The process of “letting go of myself” is a daily process, for as long as we abide in this earthly realm, we carry our fleshly nature with us. I can already tell that if it weren’t for my daily meetings with God, I would have slipped back into habits that held me captive for so long, because the temptations persisted and still do. On the other hand, these past few weeks have seen some good habits formed, priorities shifting, feeling like it’s ok to be happy instead of wallowing in misery, and being more sensitive to His voice when He speaks to my heart. It’s funny how all these things I was having an impossible time trying to change on my own, suddenly just happen when I give myself over to God.
That’s the part about living Christ-like that many can and will miss; in order to live, you must first die; in order to gain, you must first lose; in order to lead, you must first serve.
The great deceiver waged war on God’s people long ago, and the battleground is set in our hearts and minds. By denying our flesh, we deny the enemy any chance of a foothold in our hearts. By consecrating our thoughts to only that which pleases God, we refuse to listen to Satan’s whispering and thus breaking his influence in our thought processes. When we humble ourselves before God, we open ourselves to His unending grace and favor in our lives.
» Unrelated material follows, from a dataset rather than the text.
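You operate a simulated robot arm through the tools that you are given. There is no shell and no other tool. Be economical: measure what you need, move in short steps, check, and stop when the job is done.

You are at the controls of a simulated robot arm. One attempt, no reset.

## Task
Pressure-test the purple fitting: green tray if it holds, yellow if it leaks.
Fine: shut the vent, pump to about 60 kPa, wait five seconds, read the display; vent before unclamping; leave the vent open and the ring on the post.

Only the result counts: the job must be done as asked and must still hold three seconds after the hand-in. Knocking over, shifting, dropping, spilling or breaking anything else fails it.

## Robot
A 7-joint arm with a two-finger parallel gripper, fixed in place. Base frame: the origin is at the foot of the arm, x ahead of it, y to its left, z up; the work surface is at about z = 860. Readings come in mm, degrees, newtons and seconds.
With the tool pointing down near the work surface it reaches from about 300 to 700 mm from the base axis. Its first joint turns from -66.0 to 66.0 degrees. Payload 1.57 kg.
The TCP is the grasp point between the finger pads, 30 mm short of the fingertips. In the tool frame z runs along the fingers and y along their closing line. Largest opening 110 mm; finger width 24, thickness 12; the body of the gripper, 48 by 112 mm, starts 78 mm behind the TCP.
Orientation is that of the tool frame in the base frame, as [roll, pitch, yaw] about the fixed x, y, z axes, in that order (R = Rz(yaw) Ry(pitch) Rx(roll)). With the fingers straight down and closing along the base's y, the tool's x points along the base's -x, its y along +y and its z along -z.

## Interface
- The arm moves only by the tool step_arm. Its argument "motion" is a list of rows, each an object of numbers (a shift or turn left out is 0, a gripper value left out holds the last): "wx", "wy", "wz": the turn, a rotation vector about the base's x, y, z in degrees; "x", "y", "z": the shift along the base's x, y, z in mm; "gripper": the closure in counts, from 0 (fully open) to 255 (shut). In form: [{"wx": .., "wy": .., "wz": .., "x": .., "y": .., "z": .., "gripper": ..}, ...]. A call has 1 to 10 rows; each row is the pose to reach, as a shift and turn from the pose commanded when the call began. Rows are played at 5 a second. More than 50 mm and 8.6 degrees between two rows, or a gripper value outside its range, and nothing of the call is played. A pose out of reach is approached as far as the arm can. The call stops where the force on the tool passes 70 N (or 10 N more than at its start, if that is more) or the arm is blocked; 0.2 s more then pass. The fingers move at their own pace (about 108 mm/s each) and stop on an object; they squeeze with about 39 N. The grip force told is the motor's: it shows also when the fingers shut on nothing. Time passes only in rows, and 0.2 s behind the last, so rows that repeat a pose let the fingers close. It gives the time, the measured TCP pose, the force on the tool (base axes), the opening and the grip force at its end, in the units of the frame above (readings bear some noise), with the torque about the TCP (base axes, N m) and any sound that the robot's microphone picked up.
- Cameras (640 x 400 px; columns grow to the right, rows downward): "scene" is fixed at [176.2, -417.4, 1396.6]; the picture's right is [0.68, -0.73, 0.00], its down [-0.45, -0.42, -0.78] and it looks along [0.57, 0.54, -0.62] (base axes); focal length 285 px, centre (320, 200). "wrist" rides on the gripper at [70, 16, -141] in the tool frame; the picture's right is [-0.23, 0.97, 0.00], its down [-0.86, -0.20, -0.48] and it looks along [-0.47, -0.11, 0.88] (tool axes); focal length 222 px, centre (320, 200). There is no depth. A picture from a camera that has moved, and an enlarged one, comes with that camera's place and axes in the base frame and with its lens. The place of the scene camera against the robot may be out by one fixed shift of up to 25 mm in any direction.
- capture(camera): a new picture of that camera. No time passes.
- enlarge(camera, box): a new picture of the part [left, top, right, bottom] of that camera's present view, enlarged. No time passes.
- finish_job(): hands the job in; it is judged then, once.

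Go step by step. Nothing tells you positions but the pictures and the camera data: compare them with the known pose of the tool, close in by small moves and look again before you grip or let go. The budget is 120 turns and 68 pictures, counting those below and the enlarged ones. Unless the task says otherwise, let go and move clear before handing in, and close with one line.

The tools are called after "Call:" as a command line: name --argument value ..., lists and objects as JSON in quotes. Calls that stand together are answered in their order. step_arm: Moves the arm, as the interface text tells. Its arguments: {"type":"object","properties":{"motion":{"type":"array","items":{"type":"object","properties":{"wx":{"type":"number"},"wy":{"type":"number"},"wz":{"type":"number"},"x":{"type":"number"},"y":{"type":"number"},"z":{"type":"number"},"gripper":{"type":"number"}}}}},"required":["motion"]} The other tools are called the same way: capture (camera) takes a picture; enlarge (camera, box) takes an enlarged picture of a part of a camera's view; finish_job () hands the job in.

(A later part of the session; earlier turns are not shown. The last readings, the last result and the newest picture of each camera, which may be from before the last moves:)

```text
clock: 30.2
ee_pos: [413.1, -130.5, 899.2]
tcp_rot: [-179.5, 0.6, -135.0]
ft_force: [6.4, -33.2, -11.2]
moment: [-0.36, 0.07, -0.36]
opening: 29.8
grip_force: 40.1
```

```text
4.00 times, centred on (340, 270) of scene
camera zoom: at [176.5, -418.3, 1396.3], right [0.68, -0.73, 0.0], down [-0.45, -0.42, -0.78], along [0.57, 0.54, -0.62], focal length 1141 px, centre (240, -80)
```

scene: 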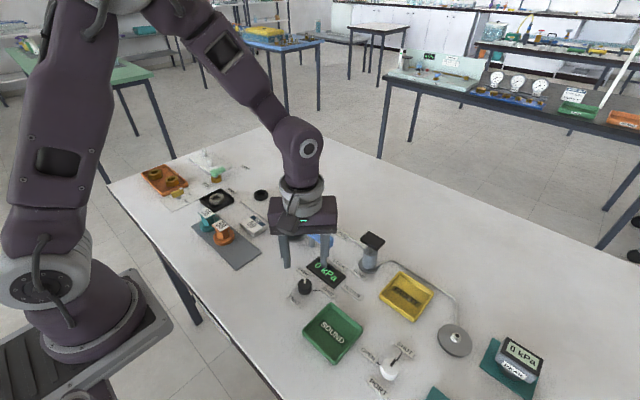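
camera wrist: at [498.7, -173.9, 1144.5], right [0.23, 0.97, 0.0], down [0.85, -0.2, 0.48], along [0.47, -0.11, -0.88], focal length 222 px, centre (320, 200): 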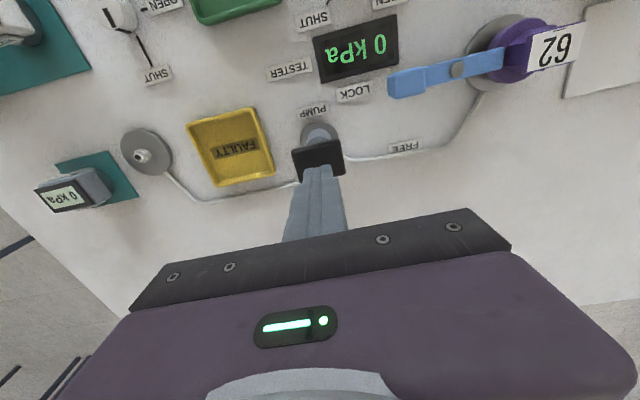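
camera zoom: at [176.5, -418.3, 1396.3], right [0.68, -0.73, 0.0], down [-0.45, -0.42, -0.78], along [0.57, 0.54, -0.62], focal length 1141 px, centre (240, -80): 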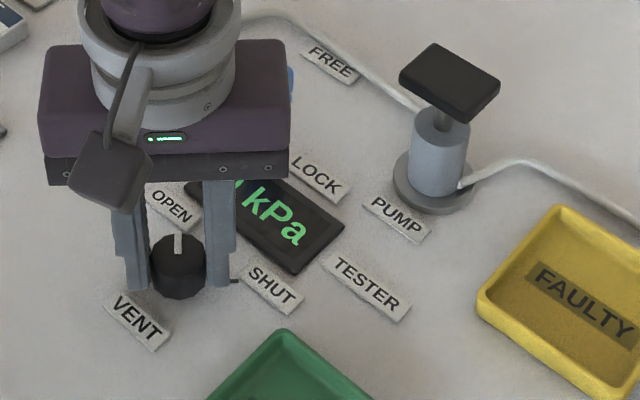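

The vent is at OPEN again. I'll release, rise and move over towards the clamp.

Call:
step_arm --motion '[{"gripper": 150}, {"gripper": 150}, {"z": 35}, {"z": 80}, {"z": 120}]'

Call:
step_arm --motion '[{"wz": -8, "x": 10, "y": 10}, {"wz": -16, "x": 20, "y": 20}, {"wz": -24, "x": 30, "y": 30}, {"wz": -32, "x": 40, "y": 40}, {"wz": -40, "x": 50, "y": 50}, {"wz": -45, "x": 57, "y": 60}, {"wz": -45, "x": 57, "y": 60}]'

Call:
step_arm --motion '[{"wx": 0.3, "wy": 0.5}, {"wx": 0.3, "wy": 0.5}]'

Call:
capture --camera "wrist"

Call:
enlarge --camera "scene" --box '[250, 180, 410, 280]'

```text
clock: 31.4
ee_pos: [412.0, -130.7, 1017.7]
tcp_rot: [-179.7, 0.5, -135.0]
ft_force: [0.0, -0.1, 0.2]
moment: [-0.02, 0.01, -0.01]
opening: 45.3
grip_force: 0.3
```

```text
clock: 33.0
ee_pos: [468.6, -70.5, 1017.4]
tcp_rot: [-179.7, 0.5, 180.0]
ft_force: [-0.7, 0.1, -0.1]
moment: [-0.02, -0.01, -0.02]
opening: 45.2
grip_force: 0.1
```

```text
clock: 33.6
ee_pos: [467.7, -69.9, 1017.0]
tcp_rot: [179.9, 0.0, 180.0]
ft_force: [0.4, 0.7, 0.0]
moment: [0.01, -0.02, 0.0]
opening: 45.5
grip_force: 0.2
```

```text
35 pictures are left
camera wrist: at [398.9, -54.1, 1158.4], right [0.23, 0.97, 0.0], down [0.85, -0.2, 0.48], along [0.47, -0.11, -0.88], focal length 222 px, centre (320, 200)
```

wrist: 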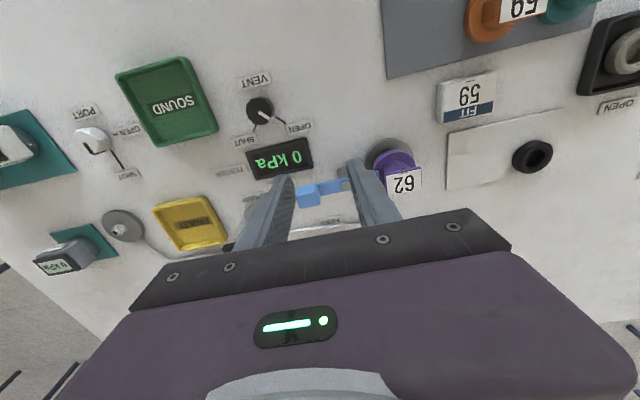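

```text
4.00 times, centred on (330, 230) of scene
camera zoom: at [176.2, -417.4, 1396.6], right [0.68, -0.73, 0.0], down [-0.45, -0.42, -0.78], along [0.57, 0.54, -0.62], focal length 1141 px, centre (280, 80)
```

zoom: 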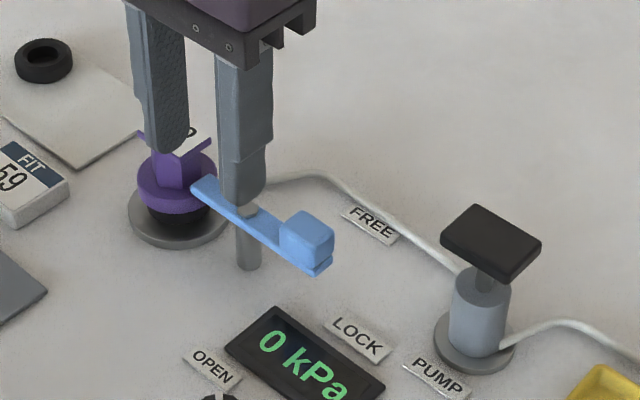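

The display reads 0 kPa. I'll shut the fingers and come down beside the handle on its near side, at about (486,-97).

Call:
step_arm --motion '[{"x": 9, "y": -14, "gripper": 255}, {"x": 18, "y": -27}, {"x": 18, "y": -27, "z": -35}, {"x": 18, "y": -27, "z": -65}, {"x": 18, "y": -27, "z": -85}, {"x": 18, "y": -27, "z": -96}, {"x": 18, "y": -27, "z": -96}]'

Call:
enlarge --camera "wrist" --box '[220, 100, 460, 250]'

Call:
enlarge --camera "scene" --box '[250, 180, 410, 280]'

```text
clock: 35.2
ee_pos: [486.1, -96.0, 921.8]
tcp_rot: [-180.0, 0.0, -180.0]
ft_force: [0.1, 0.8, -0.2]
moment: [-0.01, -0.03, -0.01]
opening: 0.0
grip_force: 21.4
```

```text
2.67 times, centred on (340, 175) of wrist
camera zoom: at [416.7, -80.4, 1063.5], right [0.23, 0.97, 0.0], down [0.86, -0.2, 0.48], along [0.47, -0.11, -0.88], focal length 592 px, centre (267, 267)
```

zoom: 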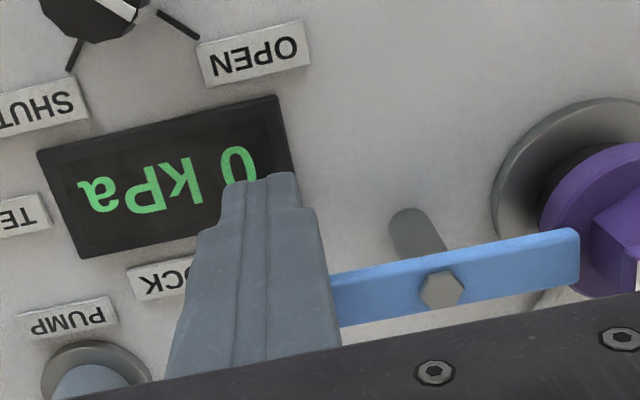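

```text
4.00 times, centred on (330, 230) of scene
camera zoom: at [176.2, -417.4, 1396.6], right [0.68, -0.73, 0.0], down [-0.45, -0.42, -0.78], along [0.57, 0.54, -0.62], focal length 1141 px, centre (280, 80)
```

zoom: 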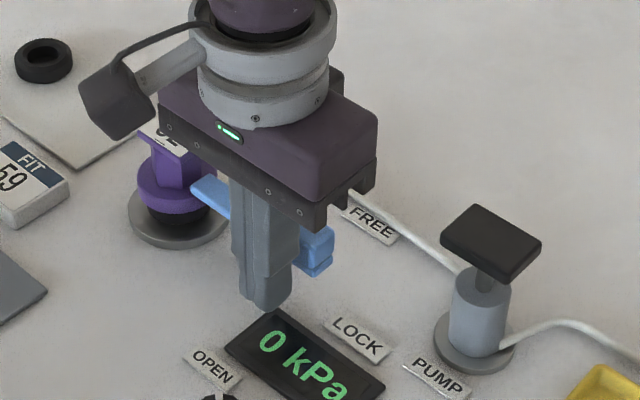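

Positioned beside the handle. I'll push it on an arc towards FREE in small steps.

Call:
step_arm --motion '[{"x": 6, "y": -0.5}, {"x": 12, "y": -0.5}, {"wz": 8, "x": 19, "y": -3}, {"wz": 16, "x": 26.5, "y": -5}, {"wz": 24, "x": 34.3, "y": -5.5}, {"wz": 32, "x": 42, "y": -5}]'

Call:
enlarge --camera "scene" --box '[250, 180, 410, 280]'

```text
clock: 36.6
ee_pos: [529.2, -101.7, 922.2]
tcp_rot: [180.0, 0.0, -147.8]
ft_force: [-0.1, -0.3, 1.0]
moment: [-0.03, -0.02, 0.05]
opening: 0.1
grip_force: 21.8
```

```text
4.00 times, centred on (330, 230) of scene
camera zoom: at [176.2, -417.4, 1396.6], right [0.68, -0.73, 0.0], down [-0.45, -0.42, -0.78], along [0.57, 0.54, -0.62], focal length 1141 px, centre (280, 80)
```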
Our thoughts are a double-edged sword; they can just as easily work against us as they can work for us. So tomorrow when I wake up, I’ll sit up in my bed, take my daily prescriptions, read my Bible app, and then I will deny myself and glorify God in everything I say, do, and think. When I do mess up, I won’t dwell on my mistakes as I used to, but ask forgiveness and then turn my thoughts back toward fulfilling God’s will for my life.
A thought is indeed a powerful thing, but the affection of my Heavenly Father is immeasurably stronger, His thoughts unquestionably higher than my thoughts, and His ways are surely higher than my ways. In these truths I can find peace, protection, and purpose.